Task instructions —
Review the material line by line. Identify and copy every line that contains the string "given".
## begin Listed records
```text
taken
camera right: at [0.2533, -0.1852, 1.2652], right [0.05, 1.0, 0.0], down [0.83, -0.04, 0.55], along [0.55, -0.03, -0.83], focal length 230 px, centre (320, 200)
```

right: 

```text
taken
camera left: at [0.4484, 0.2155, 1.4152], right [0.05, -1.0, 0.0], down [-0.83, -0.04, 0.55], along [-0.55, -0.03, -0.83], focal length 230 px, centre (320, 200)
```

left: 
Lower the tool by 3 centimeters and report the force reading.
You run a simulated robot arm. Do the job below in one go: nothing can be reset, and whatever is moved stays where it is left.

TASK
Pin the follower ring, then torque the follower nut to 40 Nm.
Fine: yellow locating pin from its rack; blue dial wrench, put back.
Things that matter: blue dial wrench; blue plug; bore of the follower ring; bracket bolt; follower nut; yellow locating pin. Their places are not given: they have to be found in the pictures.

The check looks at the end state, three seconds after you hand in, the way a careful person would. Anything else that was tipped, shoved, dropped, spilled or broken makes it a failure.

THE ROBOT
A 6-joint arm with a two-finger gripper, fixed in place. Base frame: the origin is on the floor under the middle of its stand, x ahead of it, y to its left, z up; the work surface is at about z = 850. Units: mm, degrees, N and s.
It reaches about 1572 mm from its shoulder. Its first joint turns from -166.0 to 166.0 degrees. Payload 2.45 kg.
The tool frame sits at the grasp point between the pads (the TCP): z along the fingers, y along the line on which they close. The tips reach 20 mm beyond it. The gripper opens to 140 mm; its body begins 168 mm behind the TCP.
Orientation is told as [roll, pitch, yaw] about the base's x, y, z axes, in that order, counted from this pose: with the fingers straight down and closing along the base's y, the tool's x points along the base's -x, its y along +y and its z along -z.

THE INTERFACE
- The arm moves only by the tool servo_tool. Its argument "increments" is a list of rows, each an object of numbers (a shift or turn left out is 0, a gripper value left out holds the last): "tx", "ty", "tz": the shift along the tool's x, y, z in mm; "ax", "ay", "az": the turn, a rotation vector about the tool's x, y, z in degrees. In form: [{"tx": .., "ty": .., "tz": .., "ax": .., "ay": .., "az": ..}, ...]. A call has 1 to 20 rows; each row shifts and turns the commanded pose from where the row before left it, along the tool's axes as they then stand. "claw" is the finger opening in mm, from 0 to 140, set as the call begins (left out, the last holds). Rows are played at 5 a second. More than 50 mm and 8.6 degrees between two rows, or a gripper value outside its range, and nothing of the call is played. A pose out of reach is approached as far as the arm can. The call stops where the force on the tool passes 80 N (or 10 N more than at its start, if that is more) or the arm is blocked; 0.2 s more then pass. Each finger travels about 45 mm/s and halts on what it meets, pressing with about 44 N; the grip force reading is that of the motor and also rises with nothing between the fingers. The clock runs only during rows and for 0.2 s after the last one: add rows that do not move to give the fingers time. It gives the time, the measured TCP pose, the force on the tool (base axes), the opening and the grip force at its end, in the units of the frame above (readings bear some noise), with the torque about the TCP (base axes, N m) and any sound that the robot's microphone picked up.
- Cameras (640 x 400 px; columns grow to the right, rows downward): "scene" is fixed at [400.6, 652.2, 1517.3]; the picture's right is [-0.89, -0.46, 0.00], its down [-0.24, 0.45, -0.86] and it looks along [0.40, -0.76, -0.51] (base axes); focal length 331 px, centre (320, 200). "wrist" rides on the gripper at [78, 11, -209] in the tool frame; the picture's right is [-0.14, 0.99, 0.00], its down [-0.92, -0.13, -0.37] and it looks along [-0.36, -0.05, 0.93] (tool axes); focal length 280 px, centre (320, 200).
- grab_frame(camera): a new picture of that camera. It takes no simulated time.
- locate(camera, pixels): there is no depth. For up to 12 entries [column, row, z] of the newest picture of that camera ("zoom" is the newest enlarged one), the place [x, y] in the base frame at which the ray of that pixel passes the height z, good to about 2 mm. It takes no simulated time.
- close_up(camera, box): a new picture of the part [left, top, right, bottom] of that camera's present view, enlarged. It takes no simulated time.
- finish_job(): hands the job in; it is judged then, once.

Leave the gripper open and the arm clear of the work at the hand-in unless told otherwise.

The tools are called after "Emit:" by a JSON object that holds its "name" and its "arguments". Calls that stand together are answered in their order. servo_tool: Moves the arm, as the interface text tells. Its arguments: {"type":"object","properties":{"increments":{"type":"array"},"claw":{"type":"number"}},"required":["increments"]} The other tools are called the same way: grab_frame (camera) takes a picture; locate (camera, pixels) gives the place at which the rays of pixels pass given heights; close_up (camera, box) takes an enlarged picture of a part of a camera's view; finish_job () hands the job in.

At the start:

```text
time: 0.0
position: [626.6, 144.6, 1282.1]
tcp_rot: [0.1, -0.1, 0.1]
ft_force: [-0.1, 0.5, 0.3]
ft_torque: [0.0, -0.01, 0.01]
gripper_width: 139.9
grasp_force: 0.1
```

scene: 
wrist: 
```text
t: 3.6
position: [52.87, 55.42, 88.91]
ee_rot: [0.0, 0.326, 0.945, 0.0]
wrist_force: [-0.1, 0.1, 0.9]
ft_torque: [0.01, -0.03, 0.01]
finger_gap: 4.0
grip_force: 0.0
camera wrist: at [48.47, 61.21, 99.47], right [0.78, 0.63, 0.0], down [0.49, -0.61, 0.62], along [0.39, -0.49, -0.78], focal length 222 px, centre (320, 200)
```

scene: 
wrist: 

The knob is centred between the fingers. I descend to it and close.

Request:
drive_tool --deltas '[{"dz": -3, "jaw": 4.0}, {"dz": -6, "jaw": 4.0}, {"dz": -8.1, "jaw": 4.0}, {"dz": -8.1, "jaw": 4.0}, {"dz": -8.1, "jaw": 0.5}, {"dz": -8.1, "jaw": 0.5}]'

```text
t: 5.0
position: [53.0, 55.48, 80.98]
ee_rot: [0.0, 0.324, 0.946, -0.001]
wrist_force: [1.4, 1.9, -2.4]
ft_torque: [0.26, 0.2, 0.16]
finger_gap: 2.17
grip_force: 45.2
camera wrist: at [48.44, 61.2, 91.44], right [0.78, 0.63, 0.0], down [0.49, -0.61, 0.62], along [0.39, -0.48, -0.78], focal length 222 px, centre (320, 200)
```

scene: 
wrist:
## end Listed records
Task result —
Things that matter: blue dial wrench; blue plug; bore of the follower ring; bracket bolt; follower nut; yellow locating pin. Their places are not given: they have to be found in the pictures.
The tools are called after "Emit:" by a JSON object that holds its "name" and its "arguments". Calls that stand together are answered in their order. servo_tool: Moves the arm, as the interface text tells. Its arguments: {"type":"object","properties":{"increments":{"type":"array"},"claw":{"type":"number"}},"required":["increments"]} The other tools are called the same way: grab_frame (camera) takes a picture; locate (camera, pixels) gives the place at which the rays of pixels pass given heights; close_up (camera, box) takes an enlarged picture of a part of a camera's view; finish_job () hands the job in.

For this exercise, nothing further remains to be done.